- _Requirement_:
Every line below must be reproduced exactly. Copy them all.

# Start of Recorded information

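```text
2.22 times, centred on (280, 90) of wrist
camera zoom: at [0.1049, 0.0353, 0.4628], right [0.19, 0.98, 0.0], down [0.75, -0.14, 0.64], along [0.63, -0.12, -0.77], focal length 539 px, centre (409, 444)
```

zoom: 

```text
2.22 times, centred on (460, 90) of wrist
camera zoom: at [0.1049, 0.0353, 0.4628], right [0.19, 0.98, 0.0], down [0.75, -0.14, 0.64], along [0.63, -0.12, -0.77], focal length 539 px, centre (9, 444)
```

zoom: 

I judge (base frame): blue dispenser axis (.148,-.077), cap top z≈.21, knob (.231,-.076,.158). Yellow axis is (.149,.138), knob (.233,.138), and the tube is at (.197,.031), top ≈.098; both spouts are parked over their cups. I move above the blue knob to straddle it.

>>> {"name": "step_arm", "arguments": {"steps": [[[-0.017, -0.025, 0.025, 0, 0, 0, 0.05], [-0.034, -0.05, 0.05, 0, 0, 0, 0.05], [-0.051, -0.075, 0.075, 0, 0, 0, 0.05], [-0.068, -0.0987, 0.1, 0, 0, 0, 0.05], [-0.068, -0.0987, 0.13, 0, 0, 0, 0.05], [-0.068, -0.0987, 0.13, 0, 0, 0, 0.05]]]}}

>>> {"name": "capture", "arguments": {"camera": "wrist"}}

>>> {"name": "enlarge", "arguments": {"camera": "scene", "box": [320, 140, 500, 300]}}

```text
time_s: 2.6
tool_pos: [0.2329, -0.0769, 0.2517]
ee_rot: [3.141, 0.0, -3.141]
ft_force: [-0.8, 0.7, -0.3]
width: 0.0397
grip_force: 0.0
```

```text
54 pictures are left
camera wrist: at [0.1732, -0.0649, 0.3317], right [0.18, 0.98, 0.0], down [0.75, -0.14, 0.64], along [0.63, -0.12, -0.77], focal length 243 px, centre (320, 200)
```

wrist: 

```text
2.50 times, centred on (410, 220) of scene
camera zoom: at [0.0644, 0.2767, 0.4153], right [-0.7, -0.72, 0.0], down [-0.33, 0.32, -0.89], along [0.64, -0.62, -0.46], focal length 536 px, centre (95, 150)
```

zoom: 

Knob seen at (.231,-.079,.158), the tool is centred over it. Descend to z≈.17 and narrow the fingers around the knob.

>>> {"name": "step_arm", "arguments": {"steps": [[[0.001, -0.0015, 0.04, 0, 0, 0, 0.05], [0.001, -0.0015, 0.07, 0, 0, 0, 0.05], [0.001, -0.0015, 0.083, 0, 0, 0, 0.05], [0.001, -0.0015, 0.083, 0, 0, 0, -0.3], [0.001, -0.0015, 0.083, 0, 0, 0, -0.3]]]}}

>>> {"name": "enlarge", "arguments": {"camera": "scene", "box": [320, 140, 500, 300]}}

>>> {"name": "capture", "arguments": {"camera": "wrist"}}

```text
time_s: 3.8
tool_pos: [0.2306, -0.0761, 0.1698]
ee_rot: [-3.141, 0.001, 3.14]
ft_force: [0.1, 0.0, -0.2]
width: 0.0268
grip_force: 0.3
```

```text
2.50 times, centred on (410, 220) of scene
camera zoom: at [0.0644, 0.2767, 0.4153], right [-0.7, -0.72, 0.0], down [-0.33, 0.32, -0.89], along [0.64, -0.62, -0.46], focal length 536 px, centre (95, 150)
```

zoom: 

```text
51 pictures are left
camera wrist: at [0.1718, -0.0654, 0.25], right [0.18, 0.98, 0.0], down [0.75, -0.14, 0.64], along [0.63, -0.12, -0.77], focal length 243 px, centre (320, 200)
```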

# End of Recorded information

- _Task result_:
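```text
2.22 times, centred on (280, 90) of wrist
camera zoom: at [0.1049, 0.0353, 0.4628], right [0.19, 0.98, 0.0], down [0.75, -0.14, 0.64], along [0.63, -0.12, -0.77], focal length 539 px, centre (409, 444)
```

zoom: 

```text
2.22 times, centred on (460, 90) of wrist
camera zoom: at [0.1049, 0.0353, 0.4628], right [0.19, 0.98, 0.0], down [0.75, -0.14, 0.64], along [0.63, -0.12, -0.77], focal length 539 px, centre (9, 444)
```

zoom: 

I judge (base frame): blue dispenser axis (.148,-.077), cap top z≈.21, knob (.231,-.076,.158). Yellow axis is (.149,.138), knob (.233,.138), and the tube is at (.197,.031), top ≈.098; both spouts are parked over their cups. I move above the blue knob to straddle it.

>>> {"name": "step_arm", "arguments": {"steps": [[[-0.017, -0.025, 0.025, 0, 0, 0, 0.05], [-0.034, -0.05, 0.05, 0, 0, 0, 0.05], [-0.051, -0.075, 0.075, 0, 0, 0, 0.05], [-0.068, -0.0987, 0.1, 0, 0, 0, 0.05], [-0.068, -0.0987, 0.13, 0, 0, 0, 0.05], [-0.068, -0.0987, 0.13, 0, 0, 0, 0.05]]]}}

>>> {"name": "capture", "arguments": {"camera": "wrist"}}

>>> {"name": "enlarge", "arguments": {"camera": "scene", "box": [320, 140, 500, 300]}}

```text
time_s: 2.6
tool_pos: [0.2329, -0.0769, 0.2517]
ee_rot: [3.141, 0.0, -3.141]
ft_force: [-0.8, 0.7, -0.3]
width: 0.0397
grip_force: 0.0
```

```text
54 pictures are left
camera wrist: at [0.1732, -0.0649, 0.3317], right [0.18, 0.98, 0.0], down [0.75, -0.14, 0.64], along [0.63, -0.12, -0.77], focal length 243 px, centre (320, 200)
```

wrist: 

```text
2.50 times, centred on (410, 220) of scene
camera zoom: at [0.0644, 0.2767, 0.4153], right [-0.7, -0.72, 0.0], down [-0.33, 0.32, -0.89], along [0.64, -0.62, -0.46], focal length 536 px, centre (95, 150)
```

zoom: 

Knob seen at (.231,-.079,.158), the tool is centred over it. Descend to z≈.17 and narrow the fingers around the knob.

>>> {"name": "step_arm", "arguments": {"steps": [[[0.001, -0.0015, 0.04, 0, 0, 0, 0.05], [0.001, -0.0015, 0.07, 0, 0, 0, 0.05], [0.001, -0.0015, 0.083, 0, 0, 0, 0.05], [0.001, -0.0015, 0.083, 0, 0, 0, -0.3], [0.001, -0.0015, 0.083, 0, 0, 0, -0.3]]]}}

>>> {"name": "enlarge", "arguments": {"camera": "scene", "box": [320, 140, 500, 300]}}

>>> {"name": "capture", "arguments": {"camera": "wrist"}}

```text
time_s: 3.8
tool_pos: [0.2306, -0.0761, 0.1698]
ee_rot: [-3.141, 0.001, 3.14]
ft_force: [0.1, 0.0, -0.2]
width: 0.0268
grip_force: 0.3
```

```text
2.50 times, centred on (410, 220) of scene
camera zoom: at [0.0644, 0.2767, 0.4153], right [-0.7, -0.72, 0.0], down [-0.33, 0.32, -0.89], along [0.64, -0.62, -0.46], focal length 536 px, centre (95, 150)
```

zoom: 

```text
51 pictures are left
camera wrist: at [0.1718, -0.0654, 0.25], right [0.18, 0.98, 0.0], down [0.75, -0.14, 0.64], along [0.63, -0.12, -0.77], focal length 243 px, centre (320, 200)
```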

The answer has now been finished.